Filmare la noia senza annoiare è il primo, evidente merito di Kabil. La pellicola ben si adegua al ritmo dei suoi personaggi in un piccolo catalogo di gesti giocato su altrettanto piccole variazioni. Kabil si muove con una certa sicurezza nel solco di un minimalismo plumbeo che guarda a Jarmusch e a Kaurismaki (Le luci della sera, altra storia di guardiani notturni). Evita le astrazioni, i movimenti cinematografici centrifughi e la contaminazione coi generi classici che caratterizzano il cinema dei “maestri” lasciando i propri personaggi inchiodati ai problemi di ogni giorno, il proprio cinema ad una piattezza tutta europea – a partire dalla monotona fotografia – che ben si adatta alle figure. Figure che, senza inseguire metafore ardite, ben rappresentano un paese privo di una definita identità ancor più dei non-luoghi periferici che abitano.
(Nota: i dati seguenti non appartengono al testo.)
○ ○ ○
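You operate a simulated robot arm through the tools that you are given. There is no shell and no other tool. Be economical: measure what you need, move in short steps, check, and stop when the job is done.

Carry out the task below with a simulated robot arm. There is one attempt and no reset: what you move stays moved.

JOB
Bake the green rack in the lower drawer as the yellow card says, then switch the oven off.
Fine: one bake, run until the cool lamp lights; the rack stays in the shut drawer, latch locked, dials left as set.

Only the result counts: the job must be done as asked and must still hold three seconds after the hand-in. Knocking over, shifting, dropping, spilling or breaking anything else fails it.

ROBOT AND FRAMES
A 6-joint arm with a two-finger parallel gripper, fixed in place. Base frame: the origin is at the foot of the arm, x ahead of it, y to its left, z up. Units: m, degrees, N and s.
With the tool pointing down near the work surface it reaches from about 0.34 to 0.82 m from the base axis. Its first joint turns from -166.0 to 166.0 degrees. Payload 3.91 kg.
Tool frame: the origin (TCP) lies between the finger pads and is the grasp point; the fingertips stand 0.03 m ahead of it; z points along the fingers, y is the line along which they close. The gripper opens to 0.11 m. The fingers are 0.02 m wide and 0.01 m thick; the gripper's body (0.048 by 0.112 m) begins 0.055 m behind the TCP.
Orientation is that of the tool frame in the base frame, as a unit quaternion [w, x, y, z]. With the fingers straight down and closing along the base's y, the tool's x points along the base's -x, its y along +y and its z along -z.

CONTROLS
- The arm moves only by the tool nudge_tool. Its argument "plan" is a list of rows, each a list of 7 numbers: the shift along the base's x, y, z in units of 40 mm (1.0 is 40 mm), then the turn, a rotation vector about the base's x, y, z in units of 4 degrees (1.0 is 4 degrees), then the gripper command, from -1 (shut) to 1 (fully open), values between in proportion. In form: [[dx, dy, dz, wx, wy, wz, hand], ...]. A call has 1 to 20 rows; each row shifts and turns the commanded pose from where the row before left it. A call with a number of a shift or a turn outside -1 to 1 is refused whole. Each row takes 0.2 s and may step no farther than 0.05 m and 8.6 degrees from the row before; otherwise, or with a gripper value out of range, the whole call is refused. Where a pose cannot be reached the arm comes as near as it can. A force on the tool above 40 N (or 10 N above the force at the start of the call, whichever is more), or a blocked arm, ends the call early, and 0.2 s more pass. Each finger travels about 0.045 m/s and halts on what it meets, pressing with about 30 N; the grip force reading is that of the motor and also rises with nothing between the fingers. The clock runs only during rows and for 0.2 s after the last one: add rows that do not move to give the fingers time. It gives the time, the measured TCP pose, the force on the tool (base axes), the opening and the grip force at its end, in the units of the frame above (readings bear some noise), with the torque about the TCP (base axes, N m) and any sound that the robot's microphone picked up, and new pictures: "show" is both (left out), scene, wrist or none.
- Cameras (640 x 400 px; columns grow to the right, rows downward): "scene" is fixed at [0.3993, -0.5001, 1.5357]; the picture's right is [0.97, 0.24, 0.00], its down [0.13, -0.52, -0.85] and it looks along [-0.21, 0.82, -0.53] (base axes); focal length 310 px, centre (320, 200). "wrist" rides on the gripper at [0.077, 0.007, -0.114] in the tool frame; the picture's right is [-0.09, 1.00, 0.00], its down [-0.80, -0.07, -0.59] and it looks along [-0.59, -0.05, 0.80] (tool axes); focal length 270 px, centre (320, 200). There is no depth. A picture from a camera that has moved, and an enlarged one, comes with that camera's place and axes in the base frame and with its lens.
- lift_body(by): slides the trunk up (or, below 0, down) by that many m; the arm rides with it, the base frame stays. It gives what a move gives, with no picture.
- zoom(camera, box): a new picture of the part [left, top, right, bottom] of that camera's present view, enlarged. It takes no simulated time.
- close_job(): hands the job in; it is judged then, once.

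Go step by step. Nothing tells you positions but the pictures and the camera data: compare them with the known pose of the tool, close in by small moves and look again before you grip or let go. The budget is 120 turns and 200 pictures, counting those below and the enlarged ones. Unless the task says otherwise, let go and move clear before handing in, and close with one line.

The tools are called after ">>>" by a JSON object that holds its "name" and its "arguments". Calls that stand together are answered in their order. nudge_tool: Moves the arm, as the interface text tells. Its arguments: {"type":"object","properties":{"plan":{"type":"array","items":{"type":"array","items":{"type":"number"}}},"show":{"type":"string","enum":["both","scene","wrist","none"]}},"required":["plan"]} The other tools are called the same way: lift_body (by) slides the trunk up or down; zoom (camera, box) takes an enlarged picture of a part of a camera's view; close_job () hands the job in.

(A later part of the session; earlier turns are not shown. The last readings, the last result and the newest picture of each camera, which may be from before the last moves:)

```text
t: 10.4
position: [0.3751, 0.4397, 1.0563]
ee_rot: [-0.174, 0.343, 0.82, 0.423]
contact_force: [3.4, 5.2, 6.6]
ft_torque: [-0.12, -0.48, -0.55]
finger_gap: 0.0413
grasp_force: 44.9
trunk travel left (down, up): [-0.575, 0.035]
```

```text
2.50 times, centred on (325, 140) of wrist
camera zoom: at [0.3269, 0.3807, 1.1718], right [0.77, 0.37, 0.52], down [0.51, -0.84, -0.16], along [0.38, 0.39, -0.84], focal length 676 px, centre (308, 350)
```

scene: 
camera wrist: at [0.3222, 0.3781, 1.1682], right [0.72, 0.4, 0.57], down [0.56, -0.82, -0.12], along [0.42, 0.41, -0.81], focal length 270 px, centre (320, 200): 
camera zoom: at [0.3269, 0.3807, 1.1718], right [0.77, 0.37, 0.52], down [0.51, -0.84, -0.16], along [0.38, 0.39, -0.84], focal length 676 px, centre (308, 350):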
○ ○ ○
La metabolizzazione del dolore attraverso le sofferenze del corpo (forse il tema centrale della pellicola) riguarda certamente le lacerazioni ancora aperte di una guerra fratricida, ma anche le più normali difficoltà quotidiane (la paternità di Mahir). Se la bravura e la naturalezza dei protagonisti evita il rischio (molto prossimo, a dire il vero) che lo sguardo affettuoso di Kabil degeneri in un bonario patetismo è proprio nel mix di reazioni fisiologiche che Kabil evita le trappole di un cinema puramente sociologico, azzeccando qualche bel momento di cinema: il dialogo di Brizla con il poliziotto, nel quale la scrittura libera definitivamente quell’umorismo sottotono e stralunato che domina il film e quello, irresistibile, dello stesso Brizla con i cd del corso di autostima.